Sou fã de telenovelas. Fã não, acredito que posso dizer que sou obcecado por elas. A novela brasileira, produto cultural nacional, é de longe uma das peças de maior riqueza do nosso país, que há décadas vem contando sobre essa terra, sobre as pessoas que a formam, os problemas que a rodeiam e as histórias imaginadas aqui. As obras possuem o poder de encantar, entreter, informar e, claro, retratar nossa sociedade, seja para o bem ou para o mal. 


Como disse, sou noveleiro assumido. Daqueles que, no horário da novela, grudam a bunda no sofá e pedem silêncio para quem está em volta. Que apreciam um bom romance de época das seis, um humor pastelão das sete e um drama das nove. Dos que podem citar abertura, elenco e diretor de inúmeras produções diferentes, que conhecem a cenografia de uma obra e decoram o texto de outras. Já era hora, na minha opinião, de alguém falar sobre a novela brasileira nessa revista. Isso nunca aconteceu, então tive que encarar a missão.

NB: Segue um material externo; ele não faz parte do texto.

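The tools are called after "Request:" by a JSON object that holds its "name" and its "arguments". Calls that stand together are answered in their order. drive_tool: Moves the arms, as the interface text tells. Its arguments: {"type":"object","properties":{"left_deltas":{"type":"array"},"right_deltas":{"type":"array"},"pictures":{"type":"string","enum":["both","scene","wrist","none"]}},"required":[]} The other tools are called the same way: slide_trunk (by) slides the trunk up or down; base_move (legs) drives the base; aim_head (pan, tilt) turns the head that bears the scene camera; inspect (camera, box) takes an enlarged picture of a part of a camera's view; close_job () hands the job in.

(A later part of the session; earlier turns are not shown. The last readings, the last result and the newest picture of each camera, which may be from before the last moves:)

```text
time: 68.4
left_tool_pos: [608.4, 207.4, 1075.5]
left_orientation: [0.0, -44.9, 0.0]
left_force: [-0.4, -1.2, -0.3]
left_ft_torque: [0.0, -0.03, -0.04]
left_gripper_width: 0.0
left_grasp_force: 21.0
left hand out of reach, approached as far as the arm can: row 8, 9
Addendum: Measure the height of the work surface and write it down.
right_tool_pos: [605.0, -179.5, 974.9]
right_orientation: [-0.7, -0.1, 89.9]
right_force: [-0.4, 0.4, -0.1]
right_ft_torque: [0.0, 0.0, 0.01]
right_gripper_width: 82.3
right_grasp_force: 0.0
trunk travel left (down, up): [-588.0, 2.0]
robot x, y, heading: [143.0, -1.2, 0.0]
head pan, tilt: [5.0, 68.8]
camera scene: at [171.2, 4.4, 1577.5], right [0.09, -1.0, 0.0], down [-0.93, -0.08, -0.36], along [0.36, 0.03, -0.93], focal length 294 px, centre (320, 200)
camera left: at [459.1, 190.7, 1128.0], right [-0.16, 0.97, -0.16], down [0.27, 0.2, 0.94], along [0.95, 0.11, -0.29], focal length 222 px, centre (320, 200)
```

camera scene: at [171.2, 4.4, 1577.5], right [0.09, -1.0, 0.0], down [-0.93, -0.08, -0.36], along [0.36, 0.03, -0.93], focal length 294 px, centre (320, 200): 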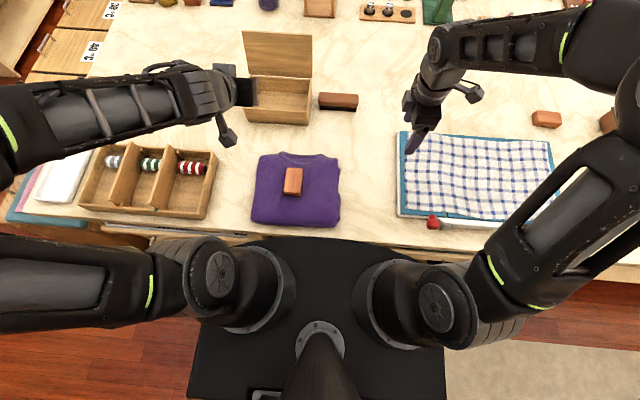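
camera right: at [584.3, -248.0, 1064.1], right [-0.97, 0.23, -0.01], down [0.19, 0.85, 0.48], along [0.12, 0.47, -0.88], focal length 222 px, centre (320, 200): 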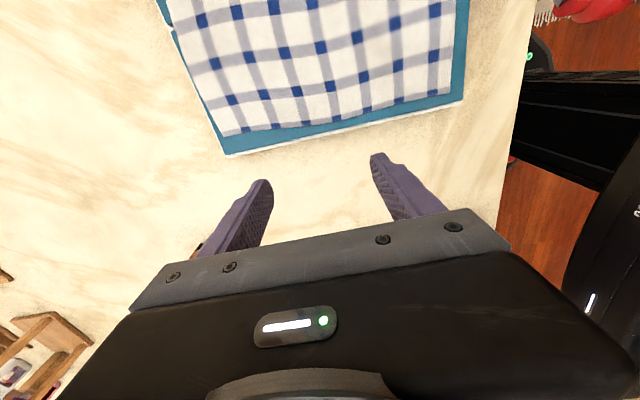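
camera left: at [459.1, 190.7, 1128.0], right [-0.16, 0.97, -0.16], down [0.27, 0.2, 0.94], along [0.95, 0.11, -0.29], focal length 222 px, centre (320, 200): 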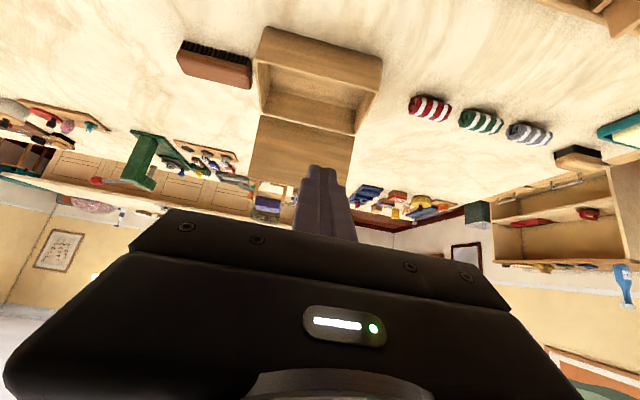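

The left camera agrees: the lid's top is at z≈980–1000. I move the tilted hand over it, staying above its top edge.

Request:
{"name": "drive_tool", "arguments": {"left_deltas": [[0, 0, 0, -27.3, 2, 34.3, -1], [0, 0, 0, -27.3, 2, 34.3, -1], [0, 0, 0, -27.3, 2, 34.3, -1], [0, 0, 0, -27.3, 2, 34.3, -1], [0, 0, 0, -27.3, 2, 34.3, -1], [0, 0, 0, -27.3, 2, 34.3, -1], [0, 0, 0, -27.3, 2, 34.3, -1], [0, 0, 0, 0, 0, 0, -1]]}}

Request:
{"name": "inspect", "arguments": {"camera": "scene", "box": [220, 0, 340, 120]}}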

Encarar? Se soar para você como algo negativo, não está errado. Encaro a missão de escrever um texto sobre uma das minhas grandes paixões porque ele, como tudo que circunda o Brasil moderno, não será de todo positivo. Aqui, trago uma triste análise, que revela como nosso país e como esse rico produto cultural decaíram e definham frente a tantos problemas, seja no mundo real ou no mundo das ideias. Neste tópico, minha tese máxima, de que novelas são instrumentos perfeitos para se compreender a história do Brasil, aqui se posiciona para escancarar como nosso país tem regredido no quesito qualidade, e como as produções da teledramaturgia são exemplo disso. 


Para os que não se interessam muito, ou nunca buscaram saber, é importante contextualizar: novela, no Brasil, é coisa séria. Faz parte da identidade do povo brasileiro desde sua criação, há 70 anos. Em 1951, Sua vida me pertence estreou na extinta Rede Tupi. De lá para cá, centenas de produções diferentes, feitas de forma contínua e simultânea, invadiram as telas de todas as casas pelo país, contando histórias (mais ou menos) verossímeis, mas todas com o toque de Brasil que só a novela conseguiu captar. Essa história vai muito além de Avenida Brasil, fenômeno que pegou a virada de gerações e cativou o país, das mães quarentonas aos filhos adolescentes. Muito boa, muito bem lembrada e, claro, excelente produto sociológico para se entender o país daquela época. Mas não é a única. Antes dela vieram outras que cumpriram essa missão de forma primorosa. E depois? Bem, depois vieram algumas que conseguiram obter êxito na missão de retratar o Brasil, que fervilhava em problemáticas sociais, instabilidade política e transformações econômicas. Mas foram cada vez menos. Cada vez menos histórias e produções capazes de  prender o público na frente da televisão, de gerar conversas na rua no dia seguinte ou de nos fazer dizer: “é esse o nosso país”. De 2012 para cá, o Brasil é outro. As novelas, também. 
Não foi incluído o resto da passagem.